Going indie (or rogue) is nothing new.

The Peasant Dance, Pieter Bruegel

The Peasant Dance, Pieter Bruegel

They took their show on the road, going from town to town, protesting the growing contradictions within the church through song, poetry and performance.

The disillusionment and disappointment they experienced in regard to the hypocritical, abusive, greedy state of the hierarchy of the Catholic Church of that time, was fertile soil for medieval mockery on a grand scale. 

Not unlike the current political climate here in the US.

Most goliardic poetry is written in Latin, as Latin was the language of commerce, and every educated person understood and read it. Remember, if someone could read, they were well off, and if they could read, they read Latin. Those were the people the indie was writing books for in the early Middle Ages.

Some of the goliards’ more popular church services when they would arrive in a new town included celebrating the annual Feast of Fools, a brief social revolution, where roles were reversed, and power, dignity and impunity was briefly conferred on the lowest of the social order. Thus, the town drunk, or the local fool would be made mayor for a day, feted and given the status of a lord for a day.

As you might imagine, the nobility was unimpressed with that particular “holy” festival, and rarely participated

Even less popular with those in power was the Feast of the Ass. From Wikipedia, the holy fount of all knowledge: A girl and a child on a donkey would be led through town to the church, where the donkey would stand beside the altar during the sermon, and the congregation would “hee-haw” their responses to the priest.

So, I guess you could say the goliards were a traveling Monty Python type of show, painfully hilarious and sometimes too good at what they did for the censor’s comfort.

Their point was that too much emphasis was placed on the pageantry and trappings of faith in Medieval Europe.
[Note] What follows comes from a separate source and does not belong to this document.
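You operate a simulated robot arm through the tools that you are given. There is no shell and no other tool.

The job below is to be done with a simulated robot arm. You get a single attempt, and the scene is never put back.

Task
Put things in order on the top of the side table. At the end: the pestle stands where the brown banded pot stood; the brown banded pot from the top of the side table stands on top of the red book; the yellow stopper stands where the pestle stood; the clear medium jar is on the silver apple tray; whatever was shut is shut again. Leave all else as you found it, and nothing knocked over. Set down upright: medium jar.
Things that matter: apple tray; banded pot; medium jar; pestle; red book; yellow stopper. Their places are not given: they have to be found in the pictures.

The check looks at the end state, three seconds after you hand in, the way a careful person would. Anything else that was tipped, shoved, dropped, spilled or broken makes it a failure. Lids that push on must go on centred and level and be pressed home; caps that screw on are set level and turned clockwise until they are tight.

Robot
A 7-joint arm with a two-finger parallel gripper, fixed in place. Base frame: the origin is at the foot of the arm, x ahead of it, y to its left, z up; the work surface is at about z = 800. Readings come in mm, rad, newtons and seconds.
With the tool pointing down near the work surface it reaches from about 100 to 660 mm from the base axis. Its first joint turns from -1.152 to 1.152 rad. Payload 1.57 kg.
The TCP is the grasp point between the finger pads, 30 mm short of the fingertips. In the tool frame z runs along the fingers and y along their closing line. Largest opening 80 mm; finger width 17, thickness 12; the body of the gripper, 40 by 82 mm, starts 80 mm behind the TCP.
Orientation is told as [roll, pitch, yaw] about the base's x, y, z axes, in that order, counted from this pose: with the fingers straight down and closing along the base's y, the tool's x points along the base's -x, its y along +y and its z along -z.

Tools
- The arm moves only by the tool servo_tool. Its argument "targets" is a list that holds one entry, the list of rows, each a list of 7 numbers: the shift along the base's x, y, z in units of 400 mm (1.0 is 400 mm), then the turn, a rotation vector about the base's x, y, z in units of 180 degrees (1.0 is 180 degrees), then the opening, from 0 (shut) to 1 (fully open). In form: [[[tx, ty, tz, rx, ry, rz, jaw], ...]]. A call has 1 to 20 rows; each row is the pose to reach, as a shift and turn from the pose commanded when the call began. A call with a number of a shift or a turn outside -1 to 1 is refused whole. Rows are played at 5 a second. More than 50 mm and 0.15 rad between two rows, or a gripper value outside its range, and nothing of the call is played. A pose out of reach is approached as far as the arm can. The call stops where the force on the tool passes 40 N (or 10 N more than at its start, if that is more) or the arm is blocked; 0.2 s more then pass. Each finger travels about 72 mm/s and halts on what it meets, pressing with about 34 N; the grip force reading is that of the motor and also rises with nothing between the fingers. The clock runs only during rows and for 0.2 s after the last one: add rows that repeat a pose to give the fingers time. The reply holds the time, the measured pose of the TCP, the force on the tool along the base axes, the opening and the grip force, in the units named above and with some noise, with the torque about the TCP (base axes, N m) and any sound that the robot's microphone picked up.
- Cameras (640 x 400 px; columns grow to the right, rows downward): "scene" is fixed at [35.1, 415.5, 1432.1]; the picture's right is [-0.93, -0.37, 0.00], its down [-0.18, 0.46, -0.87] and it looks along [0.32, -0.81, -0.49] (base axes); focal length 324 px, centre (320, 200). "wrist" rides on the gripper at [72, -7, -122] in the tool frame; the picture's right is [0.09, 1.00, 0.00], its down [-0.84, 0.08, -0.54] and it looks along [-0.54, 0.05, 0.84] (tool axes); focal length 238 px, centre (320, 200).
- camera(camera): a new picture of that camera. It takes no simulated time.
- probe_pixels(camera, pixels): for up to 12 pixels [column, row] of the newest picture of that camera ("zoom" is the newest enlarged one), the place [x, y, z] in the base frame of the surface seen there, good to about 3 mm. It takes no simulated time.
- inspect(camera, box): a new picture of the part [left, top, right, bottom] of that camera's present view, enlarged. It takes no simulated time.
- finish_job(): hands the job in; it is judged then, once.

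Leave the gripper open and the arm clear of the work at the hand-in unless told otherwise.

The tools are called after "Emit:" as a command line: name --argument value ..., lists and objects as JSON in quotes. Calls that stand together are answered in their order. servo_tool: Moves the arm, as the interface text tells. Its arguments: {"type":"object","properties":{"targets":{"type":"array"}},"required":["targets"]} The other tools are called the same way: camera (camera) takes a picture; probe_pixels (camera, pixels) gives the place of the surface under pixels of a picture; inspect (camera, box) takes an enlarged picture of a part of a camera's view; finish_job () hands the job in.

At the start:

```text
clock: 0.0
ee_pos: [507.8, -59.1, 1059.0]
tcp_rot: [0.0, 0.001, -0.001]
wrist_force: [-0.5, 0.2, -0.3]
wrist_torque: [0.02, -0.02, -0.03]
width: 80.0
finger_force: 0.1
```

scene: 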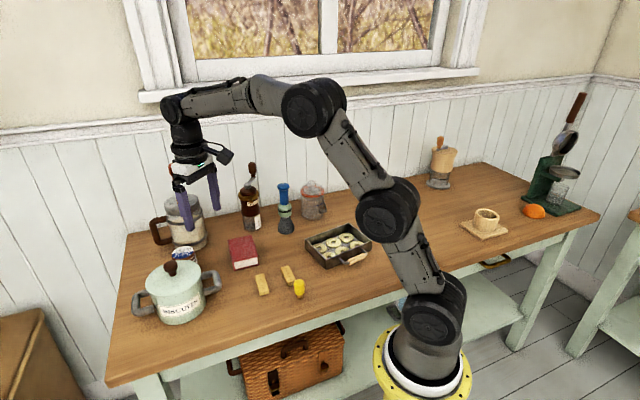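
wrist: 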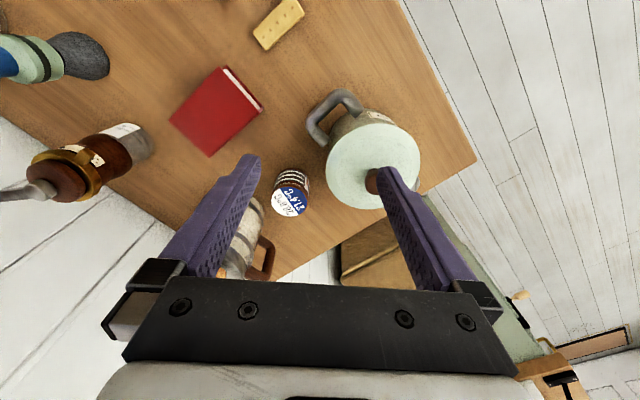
But they couldn’t run forever. Their satires were almost always directed against the church, attacking even the pope, and the church didn’t take that well. Heresy, during the Middle Ages, was not something you wanted to be accused of, as the famous heretic and collector of goliardic poetry, Peter Abelard would tell you. Yet, though he was harshly punished, he remains one of the most respected philosophers and free-thinkers of the Middle Ages.

By the 14th century, the word goliard had become synonymous with minstrel, no longer referring to this group of rebellious clergymen. However, a century after the overabundance of bored poor-little-rich-boy clergymen that spawned the goliards had been squashed by the church, that tradition of irreverence was carried on by Geoffrey Chaucer in his Canterbury Tales.

carmina burana album coverFor me, Orff’s cantata was a ‘gateway drug.’ From first becoming intrigued by the libretto to  Carmina Burana, I moved on to “the hard stuff,” studying modern translations of the works of an author who was highly influenced by goliardic poetry, Geoffrey Chaucer.

Of course, eventually that meant I had to go to the source, learning a great deal about the roots of our modern English language at the same time.

Chaucer was unique, in that he wrote in Middle English, the vernacular of his time, rather than in Latin. Because of this, and the enduring hilarity of his works, Chaucer is considered the Father of English Literature.

The goliardic works that survive to this day still surprise us with how relevant the concepts put forth in those poems and tales are to contemporary society.

It is through the surviving literature and song that the truth of a past culture is discovered. The true nature of the common medieval man and woman survives in the rebellious, ribald literary tradition of the naughty clergy, the goliards.

We may be separated in time by centuries, but we are not too different from those ancestors of ours who survived the Dark and early Middle Ages by getting drunk and singing bawdy songs, and poking fun at the establishment.